Americans can always be counted on to do the right thing, after they have exhausted all other possibilities. Has that moment arrived at the intersection of climate and capital markets?

The U.S. Securities and Exchange Commission (SEC) is at last responding to ongoing demands from institutional investors, companies and the public to mandate climate disclosure for publicly traded companies, getting U.S. capital market requirements in line with the emerging global norm. There is, surprisingly, broader support across party lines for mandating climate disclosure than for most issues I’ve been privy to since I turned voting age, but it’s misguided to assume this ruling’s outcome will reflect that consensus.

Kristina Wyatt left the SEC just last month to join Persefoni, a climate management and accounting platform, as its deputy general counsel and senior vice president for global regulatory climate disclosure. Wyatt was serving as senior counsel for climate and ESG to the director of the Division of Corporation Finance at the SEC — she is steeped in the processes and decision-making that has underpinned this proposed ruling.

This week, Wyatt shared a helpful guide breaking down the “Anatomy of an SEC Proposing Release,” which I recommend you check out.

Wyatt wrote, “The more important point is that the SEC is committed to transparency — to ensuring investors have the information they need to make well-informed investment decisions.” I checked in with Wyatt to get her sense of the most pertinent information and context that the sustainable finance space needs to know from this week’s climate disclosure data dump.

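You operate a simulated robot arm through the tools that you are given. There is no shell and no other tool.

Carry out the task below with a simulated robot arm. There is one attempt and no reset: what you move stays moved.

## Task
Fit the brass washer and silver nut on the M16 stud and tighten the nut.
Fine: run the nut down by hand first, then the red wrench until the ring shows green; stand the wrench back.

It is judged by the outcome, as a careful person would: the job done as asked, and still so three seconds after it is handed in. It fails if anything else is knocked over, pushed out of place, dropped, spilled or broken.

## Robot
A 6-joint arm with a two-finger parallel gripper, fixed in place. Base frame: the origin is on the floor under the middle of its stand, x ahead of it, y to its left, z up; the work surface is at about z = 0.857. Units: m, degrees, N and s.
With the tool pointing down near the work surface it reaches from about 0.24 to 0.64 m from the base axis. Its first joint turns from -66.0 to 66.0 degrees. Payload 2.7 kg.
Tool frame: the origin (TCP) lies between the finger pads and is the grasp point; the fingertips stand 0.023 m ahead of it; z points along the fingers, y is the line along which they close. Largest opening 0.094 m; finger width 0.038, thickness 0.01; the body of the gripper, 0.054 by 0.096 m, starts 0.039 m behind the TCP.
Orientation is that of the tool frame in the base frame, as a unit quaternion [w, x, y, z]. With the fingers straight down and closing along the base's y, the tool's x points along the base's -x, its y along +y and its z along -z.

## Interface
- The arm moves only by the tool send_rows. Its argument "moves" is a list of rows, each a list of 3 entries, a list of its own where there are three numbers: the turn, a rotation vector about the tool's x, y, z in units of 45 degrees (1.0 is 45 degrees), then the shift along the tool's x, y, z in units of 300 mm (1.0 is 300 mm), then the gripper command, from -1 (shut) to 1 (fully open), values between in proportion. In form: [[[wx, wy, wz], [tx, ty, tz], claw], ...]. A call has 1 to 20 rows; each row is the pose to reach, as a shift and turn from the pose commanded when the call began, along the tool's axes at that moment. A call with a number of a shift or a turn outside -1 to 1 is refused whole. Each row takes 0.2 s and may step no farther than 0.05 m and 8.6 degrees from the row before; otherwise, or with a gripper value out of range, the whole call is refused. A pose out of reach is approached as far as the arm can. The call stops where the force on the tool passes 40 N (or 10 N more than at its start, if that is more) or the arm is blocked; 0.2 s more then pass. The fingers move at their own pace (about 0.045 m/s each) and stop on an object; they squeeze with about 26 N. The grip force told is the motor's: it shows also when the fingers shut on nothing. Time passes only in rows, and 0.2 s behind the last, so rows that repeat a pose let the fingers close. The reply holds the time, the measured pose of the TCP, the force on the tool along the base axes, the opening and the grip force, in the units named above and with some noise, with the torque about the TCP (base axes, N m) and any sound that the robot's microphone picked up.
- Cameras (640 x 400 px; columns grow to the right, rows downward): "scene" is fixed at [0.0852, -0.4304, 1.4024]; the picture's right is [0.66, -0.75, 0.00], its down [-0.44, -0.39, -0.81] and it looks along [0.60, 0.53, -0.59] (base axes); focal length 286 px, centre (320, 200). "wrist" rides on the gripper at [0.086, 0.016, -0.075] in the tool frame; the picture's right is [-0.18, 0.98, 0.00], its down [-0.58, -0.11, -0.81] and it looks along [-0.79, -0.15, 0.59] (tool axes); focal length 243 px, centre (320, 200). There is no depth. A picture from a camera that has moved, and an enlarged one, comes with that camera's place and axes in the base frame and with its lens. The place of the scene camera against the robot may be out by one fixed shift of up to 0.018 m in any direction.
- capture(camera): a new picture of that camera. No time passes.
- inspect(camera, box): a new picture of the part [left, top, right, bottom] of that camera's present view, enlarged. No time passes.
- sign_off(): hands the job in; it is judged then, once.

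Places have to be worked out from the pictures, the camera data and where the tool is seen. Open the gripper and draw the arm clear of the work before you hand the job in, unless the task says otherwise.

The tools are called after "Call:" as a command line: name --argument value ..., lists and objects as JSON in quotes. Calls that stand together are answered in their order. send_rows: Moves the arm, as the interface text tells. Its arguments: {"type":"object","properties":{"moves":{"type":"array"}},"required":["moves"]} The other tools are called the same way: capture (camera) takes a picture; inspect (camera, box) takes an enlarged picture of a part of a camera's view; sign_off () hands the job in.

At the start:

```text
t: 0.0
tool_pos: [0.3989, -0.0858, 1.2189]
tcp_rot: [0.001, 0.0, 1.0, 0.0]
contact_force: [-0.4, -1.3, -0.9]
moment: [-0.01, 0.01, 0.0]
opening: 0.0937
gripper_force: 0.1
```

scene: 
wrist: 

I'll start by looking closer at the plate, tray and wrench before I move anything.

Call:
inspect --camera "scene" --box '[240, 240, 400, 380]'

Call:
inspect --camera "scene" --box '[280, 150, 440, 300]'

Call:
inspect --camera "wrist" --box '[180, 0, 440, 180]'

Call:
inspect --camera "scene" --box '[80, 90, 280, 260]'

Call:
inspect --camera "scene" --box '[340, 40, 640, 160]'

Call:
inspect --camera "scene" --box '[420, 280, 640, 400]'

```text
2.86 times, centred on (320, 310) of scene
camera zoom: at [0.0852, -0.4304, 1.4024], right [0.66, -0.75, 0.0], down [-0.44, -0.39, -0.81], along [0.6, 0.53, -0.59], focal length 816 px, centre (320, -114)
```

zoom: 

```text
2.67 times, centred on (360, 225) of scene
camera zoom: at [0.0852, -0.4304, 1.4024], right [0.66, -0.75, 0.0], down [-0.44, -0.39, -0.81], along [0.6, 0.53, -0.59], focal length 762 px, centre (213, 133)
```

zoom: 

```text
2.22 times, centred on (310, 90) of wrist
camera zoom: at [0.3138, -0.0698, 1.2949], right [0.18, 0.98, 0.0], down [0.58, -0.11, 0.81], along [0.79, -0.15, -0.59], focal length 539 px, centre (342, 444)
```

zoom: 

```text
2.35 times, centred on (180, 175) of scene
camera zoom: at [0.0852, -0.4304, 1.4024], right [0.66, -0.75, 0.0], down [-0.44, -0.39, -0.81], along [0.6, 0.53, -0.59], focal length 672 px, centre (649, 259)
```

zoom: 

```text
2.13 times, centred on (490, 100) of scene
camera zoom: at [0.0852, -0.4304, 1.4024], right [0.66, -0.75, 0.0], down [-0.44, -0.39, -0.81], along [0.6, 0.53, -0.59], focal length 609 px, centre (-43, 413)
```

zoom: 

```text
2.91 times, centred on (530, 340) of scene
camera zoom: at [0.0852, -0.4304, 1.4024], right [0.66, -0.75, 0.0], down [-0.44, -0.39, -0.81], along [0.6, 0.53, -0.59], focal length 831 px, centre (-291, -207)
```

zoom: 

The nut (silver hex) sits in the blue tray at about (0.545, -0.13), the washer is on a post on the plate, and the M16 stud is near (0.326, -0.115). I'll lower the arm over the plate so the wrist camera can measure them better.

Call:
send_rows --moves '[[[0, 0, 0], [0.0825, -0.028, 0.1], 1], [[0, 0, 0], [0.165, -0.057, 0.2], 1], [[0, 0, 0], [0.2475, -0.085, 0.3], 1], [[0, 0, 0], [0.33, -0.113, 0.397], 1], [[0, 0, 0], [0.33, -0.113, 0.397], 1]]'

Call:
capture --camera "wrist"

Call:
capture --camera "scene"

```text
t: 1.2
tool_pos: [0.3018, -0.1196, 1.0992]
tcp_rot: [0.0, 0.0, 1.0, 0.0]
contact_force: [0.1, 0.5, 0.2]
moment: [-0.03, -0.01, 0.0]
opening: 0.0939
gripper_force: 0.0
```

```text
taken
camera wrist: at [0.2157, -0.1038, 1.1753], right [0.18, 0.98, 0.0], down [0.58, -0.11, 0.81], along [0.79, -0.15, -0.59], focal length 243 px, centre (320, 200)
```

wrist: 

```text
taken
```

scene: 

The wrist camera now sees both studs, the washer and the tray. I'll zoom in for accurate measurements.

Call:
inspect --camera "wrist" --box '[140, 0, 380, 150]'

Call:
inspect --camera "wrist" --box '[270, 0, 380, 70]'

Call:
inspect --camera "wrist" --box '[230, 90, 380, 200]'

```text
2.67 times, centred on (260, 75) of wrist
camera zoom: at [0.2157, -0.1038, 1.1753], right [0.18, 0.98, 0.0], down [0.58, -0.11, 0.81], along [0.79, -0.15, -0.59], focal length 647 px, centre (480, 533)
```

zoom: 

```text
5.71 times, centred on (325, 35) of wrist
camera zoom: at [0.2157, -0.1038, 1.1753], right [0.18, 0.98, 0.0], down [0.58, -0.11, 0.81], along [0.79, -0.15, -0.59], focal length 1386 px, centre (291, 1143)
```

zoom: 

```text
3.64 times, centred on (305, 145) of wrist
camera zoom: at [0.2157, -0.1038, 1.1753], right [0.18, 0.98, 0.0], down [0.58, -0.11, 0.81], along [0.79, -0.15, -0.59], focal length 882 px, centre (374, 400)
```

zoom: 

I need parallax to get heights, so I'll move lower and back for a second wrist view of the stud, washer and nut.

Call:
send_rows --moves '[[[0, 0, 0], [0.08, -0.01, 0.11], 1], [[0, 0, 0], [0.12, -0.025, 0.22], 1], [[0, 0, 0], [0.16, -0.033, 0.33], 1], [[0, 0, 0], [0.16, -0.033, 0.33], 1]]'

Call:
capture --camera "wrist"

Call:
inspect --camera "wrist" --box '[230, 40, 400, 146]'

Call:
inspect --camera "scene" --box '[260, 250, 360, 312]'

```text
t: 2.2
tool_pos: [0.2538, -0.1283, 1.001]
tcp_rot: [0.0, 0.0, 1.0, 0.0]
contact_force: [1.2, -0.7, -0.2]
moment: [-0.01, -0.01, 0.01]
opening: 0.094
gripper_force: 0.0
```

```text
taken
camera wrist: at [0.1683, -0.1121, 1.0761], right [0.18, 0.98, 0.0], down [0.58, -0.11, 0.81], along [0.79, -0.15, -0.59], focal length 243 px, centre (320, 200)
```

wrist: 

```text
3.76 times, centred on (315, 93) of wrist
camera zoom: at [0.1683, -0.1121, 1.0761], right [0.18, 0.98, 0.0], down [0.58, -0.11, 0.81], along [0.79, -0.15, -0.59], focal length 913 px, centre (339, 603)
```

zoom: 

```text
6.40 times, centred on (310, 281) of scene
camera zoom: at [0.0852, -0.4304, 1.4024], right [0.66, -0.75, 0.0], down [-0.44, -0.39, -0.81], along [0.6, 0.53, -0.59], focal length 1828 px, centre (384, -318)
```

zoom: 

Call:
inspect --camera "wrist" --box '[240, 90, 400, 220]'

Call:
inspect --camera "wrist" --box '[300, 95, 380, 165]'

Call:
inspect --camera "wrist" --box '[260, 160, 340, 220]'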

I’ve shared some key takeaways from our conversation: the implications of this week’s proposal on the future of existing voluntary disclosure frameworks, considerations for Scope 3 reporting, potential misunderstandings of what the ruling can accomplish and more.

The interview has been edited for clarity and length.

Grant Harrison: What about the way the climate disclosure rule unfolded this week is surprising you? Anything stand out as promising or concerning given your prior involvement in the rulemaking process?

Kristina Wyatt: I think if I were surprised by anything, it’s just how much it’s gone according to plan. I think that chair [Gary] Gensler and the other commissioners and the staff laid out a plan for a very, very thoughtful rule-making process. And I think that that’s really come to fruition. And the proposal covers, as you know, a lot of ground … and I think it does a very nice job of weaving climate through the entirety of a company’s reporting process from its narrative disclosures in the front of a 10-K in what is regulated by Regulation S-K, all the way to the back of the document where there are financial statement disclosure requirements that would show up in regulation S-X, and it’s unusual to have a rule that actually covers both of those and weaves its way through the entire financial filing.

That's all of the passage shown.